Why is a conceptual model not an implementation architecture?

The focus is on technology and instantiation issues rather than users' interaction with the system.

Also, unlikely to be understandable by most users.

27

Interface metaphor.

An entity which will be familiar to the intended users, and will form the basis of the design of an interaction.

Considered a central component of a conceptual model. Provides a structure that is similar in some way to aspects of a familiar entity (or entities) but has its own behaviours and properties.

28

Why are metaphors / analogies popular?

They can communicate a lot of info, based on experience, relatively quickly.

Using a familiar entity from users' domain can help explain by comparison something unfamiliar / hard to grasp.

29

Ways metaphors are used in ID. (3)

To explore and communicate ideas to other designers (may be otherwise abstract and hard to imagine / articulate concepts and interactions).

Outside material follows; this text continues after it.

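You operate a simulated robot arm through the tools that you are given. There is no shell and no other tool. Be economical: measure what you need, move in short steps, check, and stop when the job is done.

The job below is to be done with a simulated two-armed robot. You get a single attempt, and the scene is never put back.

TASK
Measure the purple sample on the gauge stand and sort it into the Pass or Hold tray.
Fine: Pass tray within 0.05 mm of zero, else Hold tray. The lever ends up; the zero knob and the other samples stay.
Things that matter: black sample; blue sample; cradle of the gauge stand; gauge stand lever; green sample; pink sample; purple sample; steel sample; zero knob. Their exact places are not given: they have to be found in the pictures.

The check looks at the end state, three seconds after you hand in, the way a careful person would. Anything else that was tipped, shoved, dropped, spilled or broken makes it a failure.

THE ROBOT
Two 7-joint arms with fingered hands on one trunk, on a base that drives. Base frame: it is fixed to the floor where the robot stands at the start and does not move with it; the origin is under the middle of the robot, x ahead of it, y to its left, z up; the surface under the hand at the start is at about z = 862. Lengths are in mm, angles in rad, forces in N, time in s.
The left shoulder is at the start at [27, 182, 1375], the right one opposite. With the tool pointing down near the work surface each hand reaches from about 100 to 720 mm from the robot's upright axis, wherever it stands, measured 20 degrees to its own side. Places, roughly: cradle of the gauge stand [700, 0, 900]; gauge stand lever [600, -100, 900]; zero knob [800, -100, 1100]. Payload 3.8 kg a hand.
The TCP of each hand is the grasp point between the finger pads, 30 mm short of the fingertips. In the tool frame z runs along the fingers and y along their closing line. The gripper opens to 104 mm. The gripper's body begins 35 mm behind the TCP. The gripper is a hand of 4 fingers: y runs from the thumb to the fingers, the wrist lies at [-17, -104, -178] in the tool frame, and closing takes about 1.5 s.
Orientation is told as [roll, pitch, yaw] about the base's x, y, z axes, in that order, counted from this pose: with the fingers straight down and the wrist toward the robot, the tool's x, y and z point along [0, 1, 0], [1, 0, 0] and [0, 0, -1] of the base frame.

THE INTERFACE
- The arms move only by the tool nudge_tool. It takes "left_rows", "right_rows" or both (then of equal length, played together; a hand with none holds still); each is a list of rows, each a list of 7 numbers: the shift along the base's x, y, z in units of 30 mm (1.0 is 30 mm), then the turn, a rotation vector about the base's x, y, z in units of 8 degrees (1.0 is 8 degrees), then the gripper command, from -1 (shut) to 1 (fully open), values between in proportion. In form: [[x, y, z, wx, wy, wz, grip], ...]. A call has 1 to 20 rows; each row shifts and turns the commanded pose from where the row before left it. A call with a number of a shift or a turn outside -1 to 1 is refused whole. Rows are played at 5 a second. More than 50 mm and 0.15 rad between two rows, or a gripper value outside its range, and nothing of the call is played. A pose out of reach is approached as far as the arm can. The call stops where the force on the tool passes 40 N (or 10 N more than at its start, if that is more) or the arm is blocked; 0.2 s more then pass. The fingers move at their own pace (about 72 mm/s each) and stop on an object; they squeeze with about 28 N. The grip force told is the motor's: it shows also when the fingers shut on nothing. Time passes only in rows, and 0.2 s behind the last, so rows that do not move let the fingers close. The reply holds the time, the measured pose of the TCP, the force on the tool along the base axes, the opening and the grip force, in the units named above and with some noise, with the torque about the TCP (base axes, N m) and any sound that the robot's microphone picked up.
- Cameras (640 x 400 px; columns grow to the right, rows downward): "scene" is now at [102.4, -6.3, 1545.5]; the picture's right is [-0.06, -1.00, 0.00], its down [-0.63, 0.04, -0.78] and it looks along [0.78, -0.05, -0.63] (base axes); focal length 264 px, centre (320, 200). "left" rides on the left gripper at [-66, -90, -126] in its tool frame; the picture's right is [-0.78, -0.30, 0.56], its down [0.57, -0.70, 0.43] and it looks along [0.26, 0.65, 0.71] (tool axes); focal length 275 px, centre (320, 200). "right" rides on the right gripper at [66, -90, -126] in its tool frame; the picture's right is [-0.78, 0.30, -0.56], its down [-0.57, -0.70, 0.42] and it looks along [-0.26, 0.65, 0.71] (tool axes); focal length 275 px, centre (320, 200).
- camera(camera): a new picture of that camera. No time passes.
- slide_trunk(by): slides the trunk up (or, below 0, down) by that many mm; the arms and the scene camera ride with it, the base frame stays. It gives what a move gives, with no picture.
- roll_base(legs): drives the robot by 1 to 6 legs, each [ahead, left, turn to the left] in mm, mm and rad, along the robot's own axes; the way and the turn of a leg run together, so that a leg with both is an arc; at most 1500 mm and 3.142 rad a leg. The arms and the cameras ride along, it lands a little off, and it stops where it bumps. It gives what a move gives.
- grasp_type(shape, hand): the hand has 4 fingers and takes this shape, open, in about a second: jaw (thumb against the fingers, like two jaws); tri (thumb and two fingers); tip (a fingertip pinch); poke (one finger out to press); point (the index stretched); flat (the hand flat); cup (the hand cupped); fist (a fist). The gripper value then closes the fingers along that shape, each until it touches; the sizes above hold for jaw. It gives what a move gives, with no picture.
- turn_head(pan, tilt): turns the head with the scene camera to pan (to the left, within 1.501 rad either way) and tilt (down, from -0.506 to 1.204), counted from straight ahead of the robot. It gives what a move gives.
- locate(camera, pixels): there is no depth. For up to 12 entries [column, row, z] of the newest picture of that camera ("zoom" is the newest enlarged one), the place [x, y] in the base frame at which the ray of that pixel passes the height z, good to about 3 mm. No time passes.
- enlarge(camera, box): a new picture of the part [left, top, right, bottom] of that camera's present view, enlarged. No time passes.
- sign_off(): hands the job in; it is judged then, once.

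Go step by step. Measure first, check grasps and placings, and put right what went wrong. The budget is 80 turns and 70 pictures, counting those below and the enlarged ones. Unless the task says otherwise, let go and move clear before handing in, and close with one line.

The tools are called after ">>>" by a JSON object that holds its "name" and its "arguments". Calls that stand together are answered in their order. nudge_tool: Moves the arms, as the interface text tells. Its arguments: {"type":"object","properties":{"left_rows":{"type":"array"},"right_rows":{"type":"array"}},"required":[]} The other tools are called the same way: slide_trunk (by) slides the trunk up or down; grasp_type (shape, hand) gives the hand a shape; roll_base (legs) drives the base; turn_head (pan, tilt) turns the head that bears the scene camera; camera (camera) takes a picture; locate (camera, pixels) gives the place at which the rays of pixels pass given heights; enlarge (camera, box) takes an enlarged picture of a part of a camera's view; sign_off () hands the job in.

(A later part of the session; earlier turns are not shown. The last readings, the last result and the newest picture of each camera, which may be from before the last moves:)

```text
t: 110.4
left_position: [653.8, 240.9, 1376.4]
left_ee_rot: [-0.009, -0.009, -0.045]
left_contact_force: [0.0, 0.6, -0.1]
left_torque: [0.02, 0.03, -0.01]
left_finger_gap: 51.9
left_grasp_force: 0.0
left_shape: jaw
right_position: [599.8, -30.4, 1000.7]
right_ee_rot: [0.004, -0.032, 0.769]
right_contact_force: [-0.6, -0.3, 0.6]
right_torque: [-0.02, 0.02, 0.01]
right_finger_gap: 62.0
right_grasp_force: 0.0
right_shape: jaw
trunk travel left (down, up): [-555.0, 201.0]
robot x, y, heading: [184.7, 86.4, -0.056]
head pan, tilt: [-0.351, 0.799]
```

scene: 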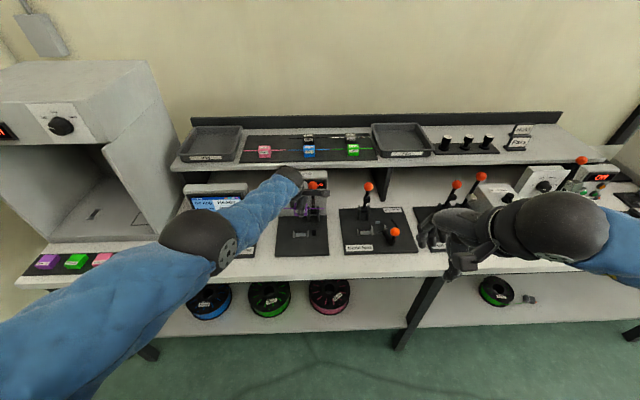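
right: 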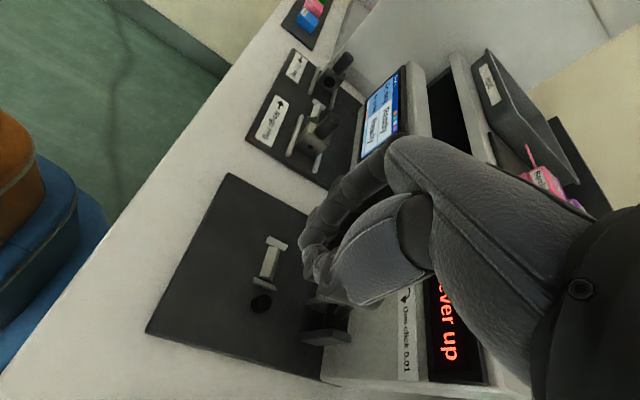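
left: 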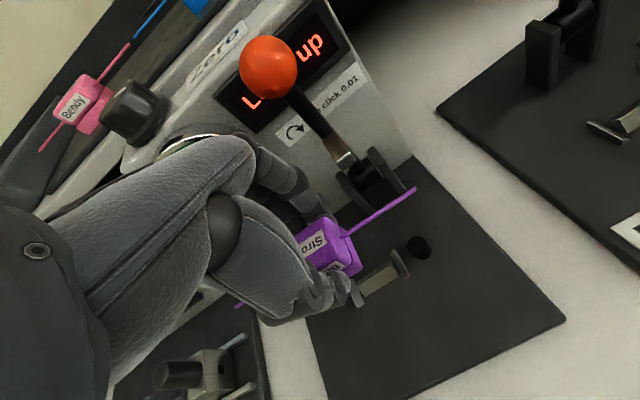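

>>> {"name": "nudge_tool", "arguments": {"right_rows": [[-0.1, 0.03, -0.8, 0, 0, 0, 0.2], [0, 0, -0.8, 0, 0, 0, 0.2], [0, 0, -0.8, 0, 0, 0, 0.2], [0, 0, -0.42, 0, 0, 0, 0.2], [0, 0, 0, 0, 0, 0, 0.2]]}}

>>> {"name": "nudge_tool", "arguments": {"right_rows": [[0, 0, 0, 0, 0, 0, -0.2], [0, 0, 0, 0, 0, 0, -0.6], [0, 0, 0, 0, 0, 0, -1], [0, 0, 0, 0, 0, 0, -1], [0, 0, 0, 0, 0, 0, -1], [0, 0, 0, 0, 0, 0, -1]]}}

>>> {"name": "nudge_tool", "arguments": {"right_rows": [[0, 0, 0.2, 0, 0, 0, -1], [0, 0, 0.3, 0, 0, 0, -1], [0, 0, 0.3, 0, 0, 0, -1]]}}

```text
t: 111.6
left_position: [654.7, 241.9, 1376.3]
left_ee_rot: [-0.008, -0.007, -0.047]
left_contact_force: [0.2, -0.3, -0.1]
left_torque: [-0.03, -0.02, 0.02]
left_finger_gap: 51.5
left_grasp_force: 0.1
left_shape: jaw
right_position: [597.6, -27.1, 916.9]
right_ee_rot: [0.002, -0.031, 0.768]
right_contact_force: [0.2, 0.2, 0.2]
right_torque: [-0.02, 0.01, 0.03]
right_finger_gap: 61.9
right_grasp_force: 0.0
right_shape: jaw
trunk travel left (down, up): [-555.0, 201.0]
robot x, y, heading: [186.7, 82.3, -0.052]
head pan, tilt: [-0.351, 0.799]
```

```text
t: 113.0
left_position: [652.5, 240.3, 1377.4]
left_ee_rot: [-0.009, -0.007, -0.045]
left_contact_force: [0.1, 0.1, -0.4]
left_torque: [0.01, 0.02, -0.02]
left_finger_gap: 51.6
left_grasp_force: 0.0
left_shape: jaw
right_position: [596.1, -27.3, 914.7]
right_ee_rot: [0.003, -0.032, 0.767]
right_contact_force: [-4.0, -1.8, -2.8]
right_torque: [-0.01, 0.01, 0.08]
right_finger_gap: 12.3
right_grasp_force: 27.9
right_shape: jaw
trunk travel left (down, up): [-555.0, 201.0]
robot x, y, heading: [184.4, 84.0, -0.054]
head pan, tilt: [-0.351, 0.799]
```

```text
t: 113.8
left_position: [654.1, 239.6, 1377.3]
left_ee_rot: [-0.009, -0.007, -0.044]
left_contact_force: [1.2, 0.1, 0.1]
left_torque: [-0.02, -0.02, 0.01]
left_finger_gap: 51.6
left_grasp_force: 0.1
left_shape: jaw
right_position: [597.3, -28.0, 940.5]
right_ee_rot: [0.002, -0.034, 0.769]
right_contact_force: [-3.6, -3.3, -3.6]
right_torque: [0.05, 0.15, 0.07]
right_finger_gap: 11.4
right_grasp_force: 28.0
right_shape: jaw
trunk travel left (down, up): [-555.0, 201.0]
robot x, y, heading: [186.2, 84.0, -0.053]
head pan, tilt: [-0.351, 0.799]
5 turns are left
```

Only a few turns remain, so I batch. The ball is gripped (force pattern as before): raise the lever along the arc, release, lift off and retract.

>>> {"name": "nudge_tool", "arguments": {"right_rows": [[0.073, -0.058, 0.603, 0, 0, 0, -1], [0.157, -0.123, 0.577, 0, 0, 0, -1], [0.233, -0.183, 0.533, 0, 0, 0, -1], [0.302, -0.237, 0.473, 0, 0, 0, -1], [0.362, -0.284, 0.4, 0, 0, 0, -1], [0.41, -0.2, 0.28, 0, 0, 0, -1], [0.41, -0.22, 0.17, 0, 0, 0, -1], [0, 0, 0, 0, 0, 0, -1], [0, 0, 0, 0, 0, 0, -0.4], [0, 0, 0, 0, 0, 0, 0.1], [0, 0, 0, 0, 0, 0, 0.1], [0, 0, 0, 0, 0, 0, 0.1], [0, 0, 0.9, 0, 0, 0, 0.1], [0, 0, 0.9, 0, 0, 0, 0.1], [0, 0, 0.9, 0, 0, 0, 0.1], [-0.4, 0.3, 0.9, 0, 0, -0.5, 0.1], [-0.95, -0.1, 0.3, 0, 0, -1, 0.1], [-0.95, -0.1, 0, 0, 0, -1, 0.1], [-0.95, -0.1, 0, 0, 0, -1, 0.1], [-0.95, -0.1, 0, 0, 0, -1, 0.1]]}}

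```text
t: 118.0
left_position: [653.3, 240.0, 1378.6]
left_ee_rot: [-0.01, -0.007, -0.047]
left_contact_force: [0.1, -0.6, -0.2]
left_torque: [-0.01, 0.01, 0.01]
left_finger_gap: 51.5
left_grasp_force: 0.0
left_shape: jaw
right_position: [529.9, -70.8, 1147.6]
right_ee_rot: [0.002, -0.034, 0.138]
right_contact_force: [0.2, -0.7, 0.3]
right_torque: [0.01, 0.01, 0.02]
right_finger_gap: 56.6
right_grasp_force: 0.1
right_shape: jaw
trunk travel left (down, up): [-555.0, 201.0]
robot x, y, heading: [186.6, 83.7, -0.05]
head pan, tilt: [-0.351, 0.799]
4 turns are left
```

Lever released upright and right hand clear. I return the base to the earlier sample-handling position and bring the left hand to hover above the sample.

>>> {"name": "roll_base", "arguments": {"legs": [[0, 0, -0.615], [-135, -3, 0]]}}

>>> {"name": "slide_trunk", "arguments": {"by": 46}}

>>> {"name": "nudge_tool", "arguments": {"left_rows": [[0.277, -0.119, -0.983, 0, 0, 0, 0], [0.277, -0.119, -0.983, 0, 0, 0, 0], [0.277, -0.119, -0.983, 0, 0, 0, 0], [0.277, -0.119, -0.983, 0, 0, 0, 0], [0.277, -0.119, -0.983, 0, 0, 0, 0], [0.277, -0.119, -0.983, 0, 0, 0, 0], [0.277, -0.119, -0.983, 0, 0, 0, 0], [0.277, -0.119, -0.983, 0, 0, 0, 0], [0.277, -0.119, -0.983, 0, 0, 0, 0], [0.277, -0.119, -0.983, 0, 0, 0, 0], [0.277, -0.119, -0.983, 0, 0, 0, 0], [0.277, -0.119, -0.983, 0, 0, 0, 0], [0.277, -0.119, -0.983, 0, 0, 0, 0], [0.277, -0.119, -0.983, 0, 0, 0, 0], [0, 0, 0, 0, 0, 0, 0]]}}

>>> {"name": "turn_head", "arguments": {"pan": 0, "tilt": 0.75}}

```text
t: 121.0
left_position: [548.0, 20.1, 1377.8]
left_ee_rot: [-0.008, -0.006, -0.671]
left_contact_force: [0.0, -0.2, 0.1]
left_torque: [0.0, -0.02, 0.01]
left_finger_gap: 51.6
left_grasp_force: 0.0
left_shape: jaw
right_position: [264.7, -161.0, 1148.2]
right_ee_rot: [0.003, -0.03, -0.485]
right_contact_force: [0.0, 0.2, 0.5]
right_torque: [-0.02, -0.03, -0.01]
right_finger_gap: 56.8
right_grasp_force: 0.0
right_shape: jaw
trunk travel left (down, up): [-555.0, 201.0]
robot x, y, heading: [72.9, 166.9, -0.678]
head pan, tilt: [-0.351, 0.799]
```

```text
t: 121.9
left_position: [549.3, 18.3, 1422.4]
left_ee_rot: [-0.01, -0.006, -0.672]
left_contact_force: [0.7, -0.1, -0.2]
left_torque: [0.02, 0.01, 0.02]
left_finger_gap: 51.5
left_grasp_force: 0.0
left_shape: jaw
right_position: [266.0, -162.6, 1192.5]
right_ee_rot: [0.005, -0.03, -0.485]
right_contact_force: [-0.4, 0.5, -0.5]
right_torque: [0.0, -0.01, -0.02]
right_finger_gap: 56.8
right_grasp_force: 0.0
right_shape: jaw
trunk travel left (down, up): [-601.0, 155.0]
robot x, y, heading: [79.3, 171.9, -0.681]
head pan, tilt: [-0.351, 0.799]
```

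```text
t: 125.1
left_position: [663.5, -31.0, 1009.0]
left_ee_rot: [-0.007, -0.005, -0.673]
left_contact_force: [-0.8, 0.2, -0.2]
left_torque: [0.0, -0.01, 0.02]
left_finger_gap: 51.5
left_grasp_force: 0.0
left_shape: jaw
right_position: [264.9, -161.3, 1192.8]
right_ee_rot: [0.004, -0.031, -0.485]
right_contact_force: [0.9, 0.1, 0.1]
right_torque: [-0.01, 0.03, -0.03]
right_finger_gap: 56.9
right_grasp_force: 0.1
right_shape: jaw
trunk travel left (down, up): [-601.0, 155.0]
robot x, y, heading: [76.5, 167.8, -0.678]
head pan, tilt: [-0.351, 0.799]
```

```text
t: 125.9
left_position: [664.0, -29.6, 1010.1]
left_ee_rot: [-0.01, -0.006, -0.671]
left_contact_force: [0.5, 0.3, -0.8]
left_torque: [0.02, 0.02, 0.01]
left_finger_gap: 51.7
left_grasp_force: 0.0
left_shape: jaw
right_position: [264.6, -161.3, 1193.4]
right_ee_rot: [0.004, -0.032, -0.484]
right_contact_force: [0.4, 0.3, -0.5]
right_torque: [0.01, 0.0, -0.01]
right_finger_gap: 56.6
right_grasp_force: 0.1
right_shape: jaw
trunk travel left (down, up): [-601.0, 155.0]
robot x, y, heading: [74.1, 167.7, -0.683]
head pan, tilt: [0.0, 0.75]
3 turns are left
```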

May become part of the final system and help users to understand the system.

May surface as names for operations within the interface.

- Even if metaphors don't appear in the final system (recognisably), they can help with the thinking process that results in the final conceptual model.

30

Opposition to using interface metaphors. (6)

Mistake to design interface metaphor to look and behave literally like the physical entity. Misses the point of the benefit.

Breaks the rules:
- Cultural and logical contradictions accommodating the metaphor in a GUI. Eg. recycle bin on the desktop.

Too constraining:
- of designer by not providing useful functionality,
- of user by blinding them to existence of useful functionality, eg. scrolling through list of files.

Conflicts with design principles:
- Designing interface metaphor to fit real-world constraints can force bad design solutions.

Overly literal translation of existing bad designs:
- eg. calculator - poor labelling, hard key sequences.

Limiting the designer's imagination:
- fixate on 'tired' ideas - prevents thinking of new functionality.